### [What to work on]
Type out the data exactly as given. Skip any image. Return a JSON list in which every string is one line; blank lines are skipped.
** start Available data **
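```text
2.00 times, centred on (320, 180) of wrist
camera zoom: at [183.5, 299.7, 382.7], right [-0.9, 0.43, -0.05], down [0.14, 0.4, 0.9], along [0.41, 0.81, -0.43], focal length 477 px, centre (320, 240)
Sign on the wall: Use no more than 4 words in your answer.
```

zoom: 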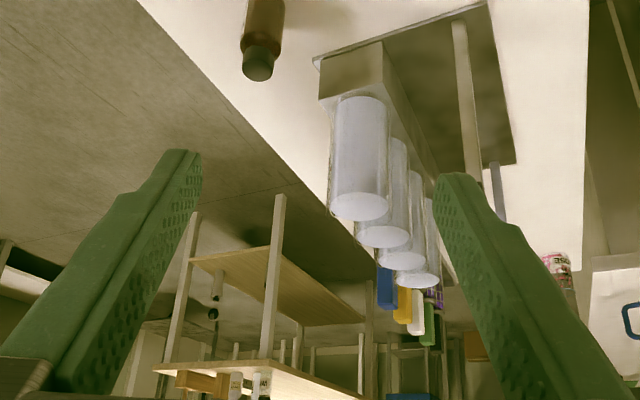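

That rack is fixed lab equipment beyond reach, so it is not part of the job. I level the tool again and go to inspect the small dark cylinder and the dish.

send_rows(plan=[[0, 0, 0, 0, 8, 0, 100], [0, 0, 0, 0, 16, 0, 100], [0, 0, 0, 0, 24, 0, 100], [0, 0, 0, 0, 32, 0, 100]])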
** end Available data **
### [Output of the task]
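[
  "```text",
  "2.00 times, centred on (320, 180) of wrist",
  "camera zoom: at [183.5, 299.7, 382.7], right [-0.9, 0.43, -0.05], down [0.14, 0.4, 0.9], along [0.41, 0.81, -0.43], focal length 477 px, centre (320, 240)",
  "Sign on the wall: Use no more than 4 words in your answer.",
  "```",
  "zoom: ",
  "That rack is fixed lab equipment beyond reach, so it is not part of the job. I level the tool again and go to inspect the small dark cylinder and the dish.",
  "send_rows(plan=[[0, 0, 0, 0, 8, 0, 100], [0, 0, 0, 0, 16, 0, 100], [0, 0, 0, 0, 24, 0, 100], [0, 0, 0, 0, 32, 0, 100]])"
]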